L’article 6 de cette directive, intitulé « Indemnisation pour les frais de recouvrement », dispose :

« 1.   Les États membres veillent à ce que, lorsque des intérêts pour retard de paiement sont exigibles dans des transactions commerciales conformément à l’article 3 ou à l’article 4, le créancier soit en droit d’obtenir du débiteur, comme minimum, le paiement d’un montant forfaitaire de 40 [euros].

2.   Les États membres veillent à ce que le montant forfaitaire visé au paragraphe 1 soit exigible sans qu’un rappel soit nécessaire et vise à indemniser le créancier pour les frais de recouvrement qu’il a encourus.

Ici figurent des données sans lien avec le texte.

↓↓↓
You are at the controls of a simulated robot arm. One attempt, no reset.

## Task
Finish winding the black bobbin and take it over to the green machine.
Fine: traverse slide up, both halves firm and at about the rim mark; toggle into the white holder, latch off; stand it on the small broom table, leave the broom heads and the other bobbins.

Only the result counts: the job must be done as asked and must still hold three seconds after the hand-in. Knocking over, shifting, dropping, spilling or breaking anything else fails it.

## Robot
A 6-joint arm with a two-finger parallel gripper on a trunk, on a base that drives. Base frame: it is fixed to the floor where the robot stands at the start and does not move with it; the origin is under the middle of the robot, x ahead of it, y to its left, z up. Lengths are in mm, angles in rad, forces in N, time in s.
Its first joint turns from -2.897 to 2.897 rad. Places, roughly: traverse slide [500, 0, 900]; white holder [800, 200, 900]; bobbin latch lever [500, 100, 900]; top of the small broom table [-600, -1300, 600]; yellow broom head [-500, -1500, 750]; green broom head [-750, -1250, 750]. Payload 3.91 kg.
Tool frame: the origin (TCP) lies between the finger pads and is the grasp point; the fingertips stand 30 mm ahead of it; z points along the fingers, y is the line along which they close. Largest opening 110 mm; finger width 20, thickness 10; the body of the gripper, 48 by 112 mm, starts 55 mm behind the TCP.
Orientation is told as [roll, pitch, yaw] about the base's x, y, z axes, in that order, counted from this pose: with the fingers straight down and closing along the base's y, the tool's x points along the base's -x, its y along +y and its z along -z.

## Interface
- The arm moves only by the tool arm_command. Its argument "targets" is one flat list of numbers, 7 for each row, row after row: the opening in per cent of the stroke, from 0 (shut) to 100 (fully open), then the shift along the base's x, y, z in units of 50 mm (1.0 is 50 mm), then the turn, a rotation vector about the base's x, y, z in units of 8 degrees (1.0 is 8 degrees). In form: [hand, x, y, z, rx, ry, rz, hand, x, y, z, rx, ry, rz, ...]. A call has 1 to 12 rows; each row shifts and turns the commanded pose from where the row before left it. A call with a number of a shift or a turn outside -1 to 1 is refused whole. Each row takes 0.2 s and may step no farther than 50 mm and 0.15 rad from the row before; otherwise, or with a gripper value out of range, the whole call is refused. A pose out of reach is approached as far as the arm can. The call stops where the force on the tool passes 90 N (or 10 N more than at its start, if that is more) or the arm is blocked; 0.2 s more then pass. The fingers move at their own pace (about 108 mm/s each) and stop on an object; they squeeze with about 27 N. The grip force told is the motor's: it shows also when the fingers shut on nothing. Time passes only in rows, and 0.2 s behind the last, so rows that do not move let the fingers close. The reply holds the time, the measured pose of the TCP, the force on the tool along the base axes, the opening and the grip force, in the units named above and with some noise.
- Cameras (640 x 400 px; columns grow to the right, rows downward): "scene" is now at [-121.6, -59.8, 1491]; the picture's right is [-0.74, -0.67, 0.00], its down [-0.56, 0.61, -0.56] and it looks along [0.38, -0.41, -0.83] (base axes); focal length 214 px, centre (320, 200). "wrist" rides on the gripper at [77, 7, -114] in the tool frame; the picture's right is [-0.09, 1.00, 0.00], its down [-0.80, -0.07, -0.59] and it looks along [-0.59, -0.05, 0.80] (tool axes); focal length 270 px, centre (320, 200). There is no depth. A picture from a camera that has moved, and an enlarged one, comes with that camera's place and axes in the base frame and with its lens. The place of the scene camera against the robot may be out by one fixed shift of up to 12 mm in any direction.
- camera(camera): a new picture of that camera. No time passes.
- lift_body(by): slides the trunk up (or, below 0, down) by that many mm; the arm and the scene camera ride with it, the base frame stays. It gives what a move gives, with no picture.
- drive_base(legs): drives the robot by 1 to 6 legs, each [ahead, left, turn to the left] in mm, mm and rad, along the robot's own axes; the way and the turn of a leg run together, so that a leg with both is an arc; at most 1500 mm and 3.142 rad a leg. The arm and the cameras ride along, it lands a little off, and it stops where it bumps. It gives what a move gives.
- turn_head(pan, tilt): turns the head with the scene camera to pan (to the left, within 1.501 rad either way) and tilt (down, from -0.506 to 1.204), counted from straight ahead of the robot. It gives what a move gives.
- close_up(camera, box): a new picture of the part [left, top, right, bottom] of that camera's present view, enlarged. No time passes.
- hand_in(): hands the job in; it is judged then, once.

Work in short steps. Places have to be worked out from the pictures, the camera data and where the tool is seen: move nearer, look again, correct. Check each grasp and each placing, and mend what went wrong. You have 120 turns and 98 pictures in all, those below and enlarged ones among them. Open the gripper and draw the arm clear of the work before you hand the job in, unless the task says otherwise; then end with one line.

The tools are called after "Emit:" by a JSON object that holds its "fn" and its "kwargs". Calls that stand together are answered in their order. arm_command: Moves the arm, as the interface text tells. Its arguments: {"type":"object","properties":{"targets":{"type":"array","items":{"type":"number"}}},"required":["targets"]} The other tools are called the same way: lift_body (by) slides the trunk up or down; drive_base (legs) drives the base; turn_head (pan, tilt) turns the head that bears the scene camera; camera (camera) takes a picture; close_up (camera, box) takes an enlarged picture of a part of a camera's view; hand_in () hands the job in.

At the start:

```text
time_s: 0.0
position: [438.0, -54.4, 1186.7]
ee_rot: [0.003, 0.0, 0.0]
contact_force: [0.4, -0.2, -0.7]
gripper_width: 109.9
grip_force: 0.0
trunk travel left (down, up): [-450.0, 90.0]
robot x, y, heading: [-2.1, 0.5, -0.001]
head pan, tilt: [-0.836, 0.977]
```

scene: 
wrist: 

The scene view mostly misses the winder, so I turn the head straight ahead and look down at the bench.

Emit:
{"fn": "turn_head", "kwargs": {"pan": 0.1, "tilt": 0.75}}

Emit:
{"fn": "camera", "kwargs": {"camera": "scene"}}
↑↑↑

3.   Le créancier est en droit de réclamer au débiteur, outre le montant forfaitaire visé au paragraphe 1, une indemnisation raisonnable pour tous les autres frais de recouvrement venant en sus dudit montant forfaitaire et encourus par suite d’un retard de paiement du débiteur. Ces frais peuvent comprendre, notamment, les dépenses engagées pour faire appel à un avocat ou à une société de recouvrement de créances. »

9

L’article 7 de ladite directive, intitulé « Clauses contractuelles et pratiques abusives », énonce, à son paragraphe 1 :

« Les États membres prévoient qu’une clause contractuelle ou une pratique relative à la date ou au délai de paiement, au taux d’intérêt pour retard de paiement ou à l’indemnisation pour les frais de recouvrement, ne soit pas applicable, ou donne lieu à une action en réparation du dommage lorsqu’elle constitue un abus manifeste à l’égard du créancier.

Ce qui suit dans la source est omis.